SQLite Views

Are there any performance implications when using Views? Faster? Slower?

On a small dataset of just 3000 rows they were both at .008 second. I’m just wondering how it scales.

In most cases that I am aware of … there would be little performance gain.

A view (in my opinion) is most useful for encapulating a specific Query to be used by multiple processes

For example you could have a Table with data from all 50 USA states… and a View might return only California

This would keep you from having to code into multpile apps (or queries)

SELECT * FROM datatable WHERE state=“CALIFORNIA”

because that would be your view. So it is the same code, just a matter of WHERE it resides

Now MATERIALIZED VIEWS are different in how they work… but I am not sure who other than ORACLE supports them

I would suppose that this depends almost entirely on how the view is constructed and can’t be answered in generic terms. My guess is that a view doing something and a regular query doing the same thing would have little measurable performance difference.

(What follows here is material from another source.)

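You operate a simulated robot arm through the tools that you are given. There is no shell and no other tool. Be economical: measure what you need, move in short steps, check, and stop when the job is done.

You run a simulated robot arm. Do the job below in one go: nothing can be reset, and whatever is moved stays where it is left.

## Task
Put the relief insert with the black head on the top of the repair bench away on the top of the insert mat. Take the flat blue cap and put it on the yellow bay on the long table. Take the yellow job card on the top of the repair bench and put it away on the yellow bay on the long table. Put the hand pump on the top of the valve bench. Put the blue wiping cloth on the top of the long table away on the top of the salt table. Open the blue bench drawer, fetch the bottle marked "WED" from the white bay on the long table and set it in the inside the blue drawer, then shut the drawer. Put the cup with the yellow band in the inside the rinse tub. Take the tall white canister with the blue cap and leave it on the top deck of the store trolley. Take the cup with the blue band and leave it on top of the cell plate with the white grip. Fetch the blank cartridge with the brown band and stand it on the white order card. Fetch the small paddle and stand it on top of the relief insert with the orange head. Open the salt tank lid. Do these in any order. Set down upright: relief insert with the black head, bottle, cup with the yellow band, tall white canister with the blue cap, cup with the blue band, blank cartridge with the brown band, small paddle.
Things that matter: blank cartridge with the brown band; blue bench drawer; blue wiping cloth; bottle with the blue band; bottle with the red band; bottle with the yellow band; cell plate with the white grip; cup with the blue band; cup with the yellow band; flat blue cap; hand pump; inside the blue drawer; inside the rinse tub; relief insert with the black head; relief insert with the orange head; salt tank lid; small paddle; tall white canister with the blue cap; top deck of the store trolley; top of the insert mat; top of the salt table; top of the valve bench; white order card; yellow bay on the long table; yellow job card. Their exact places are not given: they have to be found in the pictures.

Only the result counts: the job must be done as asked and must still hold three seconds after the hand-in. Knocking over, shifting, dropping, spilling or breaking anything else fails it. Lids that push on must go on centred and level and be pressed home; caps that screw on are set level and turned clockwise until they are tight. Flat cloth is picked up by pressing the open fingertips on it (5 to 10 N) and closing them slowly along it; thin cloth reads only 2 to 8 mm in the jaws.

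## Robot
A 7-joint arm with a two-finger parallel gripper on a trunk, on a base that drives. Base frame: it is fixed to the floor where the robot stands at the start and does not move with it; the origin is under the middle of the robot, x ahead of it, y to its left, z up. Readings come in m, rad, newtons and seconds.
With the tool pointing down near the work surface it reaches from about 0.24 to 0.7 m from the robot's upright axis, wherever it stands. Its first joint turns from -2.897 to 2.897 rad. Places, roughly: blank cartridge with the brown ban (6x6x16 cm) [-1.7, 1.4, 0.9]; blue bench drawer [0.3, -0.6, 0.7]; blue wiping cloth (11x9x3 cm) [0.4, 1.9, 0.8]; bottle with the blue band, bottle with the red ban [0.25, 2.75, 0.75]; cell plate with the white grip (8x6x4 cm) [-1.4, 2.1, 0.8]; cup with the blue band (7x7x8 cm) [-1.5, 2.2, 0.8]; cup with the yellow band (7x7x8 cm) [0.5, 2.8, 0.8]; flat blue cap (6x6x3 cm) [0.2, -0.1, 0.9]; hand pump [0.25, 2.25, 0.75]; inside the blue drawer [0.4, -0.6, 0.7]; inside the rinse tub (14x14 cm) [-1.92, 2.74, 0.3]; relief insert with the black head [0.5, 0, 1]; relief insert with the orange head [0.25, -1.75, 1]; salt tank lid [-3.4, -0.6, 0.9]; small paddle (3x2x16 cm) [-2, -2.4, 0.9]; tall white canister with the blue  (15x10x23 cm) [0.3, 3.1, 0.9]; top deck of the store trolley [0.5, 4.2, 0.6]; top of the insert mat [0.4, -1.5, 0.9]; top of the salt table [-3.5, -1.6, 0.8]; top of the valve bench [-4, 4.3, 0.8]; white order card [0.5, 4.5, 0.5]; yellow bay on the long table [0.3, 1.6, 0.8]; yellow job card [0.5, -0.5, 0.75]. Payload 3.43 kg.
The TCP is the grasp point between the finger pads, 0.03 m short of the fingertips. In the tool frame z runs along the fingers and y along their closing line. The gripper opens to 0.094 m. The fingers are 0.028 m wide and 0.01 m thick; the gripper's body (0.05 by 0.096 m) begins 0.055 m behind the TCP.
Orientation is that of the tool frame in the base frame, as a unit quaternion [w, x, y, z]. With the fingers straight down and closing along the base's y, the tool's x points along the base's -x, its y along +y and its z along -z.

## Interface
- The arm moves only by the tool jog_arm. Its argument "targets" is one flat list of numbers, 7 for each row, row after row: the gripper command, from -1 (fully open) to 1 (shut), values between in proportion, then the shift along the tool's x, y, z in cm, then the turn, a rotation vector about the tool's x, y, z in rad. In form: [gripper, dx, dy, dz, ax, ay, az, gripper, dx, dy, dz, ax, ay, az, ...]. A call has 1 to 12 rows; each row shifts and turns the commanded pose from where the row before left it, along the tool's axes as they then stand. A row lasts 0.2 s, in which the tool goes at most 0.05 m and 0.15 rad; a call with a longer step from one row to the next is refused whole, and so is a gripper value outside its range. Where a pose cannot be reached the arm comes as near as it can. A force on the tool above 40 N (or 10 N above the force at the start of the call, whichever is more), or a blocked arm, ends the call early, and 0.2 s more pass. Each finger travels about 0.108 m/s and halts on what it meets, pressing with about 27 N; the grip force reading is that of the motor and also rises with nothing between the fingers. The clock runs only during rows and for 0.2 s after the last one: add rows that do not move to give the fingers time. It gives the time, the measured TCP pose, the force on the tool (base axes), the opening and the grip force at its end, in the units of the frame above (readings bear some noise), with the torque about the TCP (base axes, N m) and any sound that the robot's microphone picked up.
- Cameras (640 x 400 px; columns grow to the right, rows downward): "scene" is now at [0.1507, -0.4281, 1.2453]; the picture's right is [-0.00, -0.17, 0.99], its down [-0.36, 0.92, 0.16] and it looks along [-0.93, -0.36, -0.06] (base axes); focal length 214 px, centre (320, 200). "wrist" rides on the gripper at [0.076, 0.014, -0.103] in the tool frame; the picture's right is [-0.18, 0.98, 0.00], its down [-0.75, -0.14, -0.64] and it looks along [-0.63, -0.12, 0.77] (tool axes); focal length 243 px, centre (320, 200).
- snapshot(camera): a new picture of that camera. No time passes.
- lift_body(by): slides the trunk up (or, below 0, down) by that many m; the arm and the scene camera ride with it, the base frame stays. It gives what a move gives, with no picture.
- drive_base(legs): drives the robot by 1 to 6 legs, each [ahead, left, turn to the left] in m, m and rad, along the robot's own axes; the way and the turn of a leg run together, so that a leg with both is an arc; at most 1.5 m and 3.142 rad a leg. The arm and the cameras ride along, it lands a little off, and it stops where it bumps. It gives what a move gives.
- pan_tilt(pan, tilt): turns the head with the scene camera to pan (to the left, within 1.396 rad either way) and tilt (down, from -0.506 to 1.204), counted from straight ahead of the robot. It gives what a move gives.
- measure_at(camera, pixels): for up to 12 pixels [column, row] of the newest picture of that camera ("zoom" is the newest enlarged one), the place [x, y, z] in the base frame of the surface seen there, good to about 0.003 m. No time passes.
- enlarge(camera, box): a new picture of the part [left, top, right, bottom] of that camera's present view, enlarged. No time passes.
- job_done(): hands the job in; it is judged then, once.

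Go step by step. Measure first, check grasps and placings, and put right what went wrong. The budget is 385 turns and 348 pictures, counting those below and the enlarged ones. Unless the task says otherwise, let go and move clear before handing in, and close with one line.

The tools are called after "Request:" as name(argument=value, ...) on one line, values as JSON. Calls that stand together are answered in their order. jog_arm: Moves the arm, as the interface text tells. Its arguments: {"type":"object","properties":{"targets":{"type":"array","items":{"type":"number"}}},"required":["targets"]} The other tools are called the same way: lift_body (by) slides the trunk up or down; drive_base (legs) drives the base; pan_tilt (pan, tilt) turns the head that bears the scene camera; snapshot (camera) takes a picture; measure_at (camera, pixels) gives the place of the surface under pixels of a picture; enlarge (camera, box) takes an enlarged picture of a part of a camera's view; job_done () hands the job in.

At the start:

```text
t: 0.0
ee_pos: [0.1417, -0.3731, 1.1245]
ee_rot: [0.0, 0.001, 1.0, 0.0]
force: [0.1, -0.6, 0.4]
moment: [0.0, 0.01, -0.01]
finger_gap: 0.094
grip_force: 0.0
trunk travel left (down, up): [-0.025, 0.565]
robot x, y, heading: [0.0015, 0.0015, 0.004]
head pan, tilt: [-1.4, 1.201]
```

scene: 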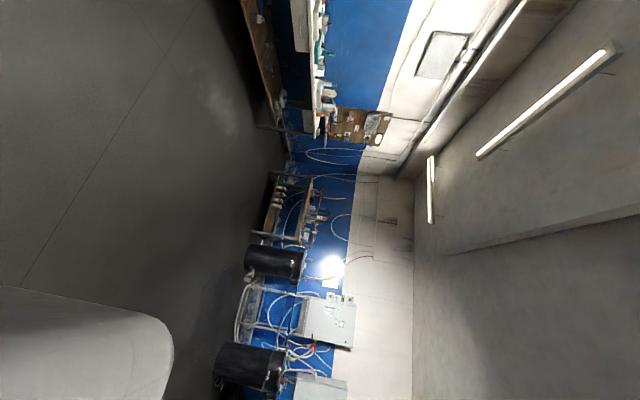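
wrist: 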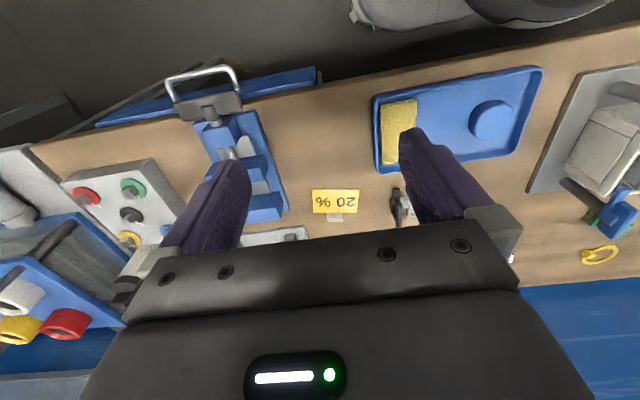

[quote=37453:@Joseph Claeys]Are there any performance implications when using Views? Faster? Slower?

On a small dataset of just 3000 rows they were both at .008 second. I’m just wondering how it scales.[/quote]

Views just encapsulate the actual query/queries into a more convinient form. There is a microscopic speed penalty when the query gets rewritten (by database engine) using actual sql statements behind the view before executing it.

[quote=37455:@Dave S]
Now MATERIALIZED VIEWS are different in how they work… but I am not sure who other than ORACLE supports them[/quote]

postgresql >= 9.3

Does this indiscernible penalty grow exponentially or is it linear? Or is it a static overhead that would remain the same amount and thus become proportionally smaller?

Neither… it is a fixed amount… based on the query in the view… and sometimes may actually be faster for the view (by that microscopic amount) if the database engine stores the view precompiled.

Does SQLite precompile the view?

[quote=37453:@Joseph Claeys]Are there any performance implications when using Views? Faster? Slower?

On a small dataset of just 3000 rows they were both at .008 second. I’m just wondering how it scales.[/quote]

The other thing to worry about is that often times VIEWS are read only
The y_may_ be read / write but not always and it’s really going to vary depending on the underlying query, tables, db engine etc.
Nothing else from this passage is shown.